After back-to-back defeats in Bihar and Delhi last year, this is a much-needed victory for the BJP. Its government at the Centre completes two years on May 26 and critics had repeatedly questioned if the “Modi wave” was still working.
The good show in assembly polls will embolden the BJP to pursue its economic reforms with a renewed vigour and lift the dwindling morale of party cadre ahead of crucial election in Uttar Pradesh, Punjab and Uttarakhand next year.
The BJP will market this as an endorsement of Prime Minister Narendra Modi’s governance model and a personal victory for party chief Amit Shah whose leadership had come under the scanner after losses in Delhi and Bihar.
Going by early trends, the BJP looked headed for an emphatic win in Assam and set to make its debut in Kerala and increase its tally in Bengal. This will be an ideological victory for the BJP and the Sangh parivar in these states.
Assam and Bengal battle illegal immigration from Bangladesh, an issue that the BJP and its ideological mentor, the RSS, have been raising for many years.
Their campaign seems to have caught the imagination of voters in Assam thatwas under Congress rule for the last 15 years. The anti-incumbency faced by Tarun Gogoi in the northeastern state played in the BJP’s favour.
The saffron party was successful in its strategy of keeping non-Congress votes united and pitting them against the combine of Gogoi and Badruddin Ajmal of All India United Democratic Front, the self-styled champion of minority population in Assam.
The trends indicate the BJP not only managed to keep its hold over the Bengali-speaking population, but even gained among indigenous Assamese and tribals who have traditionally voted for the Congress.
“The result shows that people have faith in Modi governance model. BJP got votes in rural areas and among poor,” BJP spokesman MJ Akbar said.

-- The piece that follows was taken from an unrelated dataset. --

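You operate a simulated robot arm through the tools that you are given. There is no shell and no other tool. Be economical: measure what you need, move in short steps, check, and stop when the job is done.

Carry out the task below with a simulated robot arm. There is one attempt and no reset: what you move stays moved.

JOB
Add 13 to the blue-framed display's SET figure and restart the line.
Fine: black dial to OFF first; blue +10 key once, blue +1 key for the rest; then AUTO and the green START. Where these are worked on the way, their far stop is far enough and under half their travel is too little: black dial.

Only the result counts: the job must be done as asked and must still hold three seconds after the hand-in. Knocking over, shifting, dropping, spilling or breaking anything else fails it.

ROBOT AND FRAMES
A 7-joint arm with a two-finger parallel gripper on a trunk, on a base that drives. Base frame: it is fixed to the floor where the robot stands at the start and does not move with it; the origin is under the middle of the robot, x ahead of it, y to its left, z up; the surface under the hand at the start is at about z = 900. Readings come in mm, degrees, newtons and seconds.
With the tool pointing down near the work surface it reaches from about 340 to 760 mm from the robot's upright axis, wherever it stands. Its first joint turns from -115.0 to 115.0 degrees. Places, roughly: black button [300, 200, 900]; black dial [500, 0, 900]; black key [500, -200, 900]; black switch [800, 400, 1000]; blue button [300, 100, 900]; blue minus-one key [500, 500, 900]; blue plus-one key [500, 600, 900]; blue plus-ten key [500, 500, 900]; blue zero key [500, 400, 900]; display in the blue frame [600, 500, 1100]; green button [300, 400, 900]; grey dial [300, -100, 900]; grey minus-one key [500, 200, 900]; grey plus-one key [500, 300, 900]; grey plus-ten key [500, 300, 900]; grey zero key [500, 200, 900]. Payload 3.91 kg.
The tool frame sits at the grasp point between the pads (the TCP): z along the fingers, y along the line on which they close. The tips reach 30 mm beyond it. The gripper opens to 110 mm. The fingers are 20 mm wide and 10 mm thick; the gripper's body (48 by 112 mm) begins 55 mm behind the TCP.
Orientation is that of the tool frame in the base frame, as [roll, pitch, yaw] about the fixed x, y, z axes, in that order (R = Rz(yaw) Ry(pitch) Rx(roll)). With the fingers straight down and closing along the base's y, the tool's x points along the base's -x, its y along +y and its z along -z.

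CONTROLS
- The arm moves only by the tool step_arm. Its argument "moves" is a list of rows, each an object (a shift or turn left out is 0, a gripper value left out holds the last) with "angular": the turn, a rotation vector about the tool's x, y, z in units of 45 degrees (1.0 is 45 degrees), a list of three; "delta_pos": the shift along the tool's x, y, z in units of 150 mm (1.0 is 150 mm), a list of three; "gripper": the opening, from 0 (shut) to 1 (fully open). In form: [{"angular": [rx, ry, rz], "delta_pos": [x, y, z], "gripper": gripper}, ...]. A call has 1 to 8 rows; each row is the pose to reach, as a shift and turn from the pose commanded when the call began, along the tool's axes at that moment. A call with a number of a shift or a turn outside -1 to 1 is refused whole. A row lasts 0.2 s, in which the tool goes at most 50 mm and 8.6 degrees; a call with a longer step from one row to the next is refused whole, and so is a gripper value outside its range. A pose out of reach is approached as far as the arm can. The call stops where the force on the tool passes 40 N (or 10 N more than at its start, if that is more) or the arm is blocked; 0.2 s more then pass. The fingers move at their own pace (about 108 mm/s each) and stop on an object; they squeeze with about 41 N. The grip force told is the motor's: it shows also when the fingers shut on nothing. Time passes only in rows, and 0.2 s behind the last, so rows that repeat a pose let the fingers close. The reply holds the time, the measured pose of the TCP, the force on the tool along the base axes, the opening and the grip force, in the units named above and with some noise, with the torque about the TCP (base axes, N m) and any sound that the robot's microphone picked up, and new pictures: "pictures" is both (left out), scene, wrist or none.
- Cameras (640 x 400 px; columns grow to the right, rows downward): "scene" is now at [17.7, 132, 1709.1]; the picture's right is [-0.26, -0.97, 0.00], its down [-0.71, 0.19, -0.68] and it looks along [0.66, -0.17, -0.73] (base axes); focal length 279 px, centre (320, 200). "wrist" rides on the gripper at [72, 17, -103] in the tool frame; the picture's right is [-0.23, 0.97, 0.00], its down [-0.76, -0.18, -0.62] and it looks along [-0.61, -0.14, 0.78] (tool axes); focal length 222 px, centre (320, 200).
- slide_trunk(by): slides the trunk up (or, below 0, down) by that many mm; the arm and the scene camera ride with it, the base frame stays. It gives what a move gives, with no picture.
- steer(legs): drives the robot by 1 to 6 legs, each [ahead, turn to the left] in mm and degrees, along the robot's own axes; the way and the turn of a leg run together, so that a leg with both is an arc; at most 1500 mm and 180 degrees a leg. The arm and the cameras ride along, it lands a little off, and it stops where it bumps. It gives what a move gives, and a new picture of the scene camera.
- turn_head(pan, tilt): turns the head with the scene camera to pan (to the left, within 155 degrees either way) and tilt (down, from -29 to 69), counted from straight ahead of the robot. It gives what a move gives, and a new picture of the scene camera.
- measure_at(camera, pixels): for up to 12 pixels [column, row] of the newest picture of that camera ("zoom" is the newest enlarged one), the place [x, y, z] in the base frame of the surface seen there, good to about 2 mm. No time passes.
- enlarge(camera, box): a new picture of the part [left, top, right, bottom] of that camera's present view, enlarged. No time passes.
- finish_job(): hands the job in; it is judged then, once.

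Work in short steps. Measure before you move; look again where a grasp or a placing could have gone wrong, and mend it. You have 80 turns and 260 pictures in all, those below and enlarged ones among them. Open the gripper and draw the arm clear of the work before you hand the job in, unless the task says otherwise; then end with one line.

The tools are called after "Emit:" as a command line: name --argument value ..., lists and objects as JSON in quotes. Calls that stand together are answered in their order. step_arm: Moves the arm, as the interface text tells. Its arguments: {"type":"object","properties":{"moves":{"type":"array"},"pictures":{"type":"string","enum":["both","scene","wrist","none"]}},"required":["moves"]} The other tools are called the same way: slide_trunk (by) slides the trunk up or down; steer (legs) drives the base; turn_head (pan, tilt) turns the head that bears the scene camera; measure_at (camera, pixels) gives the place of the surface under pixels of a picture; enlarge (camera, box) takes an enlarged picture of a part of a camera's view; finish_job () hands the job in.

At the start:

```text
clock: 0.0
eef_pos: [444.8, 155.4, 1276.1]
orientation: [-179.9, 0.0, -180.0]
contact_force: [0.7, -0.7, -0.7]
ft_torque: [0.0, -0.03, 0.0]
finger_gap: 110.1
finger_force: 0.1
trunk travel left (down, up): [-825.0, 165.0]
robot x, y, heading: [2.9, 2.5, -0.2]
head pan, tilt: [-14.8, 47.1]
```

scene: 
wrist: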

In Bengal, the BJP is inching closer to a double digit tally. This is the party’s best-ever performance in the eastern state whose polity has largely remained bipolar.
The Congress and the Left parties had an alliance in Bengal this time, but the BJP not only increased its vote share from the previous assembly election but took leads in many assembly segments.
The BJP is also leading in two assembly constituencies in Kerala, the southern state where the RSS for many years could not translate its organisation base into electoral victory for the BJP.
If the BJP wins these seats, it will be for the first time that it will open its account in Kerala, another state with a bipolar polity.
Much like Assam, the BJP forged alliances with regional outfits in Kerala and that seems to have worked. The RSS control over BJP’s organisation -- an RSS pracharak was appointed state president ahead of the poll -- also helped contain factionalism in the southern state.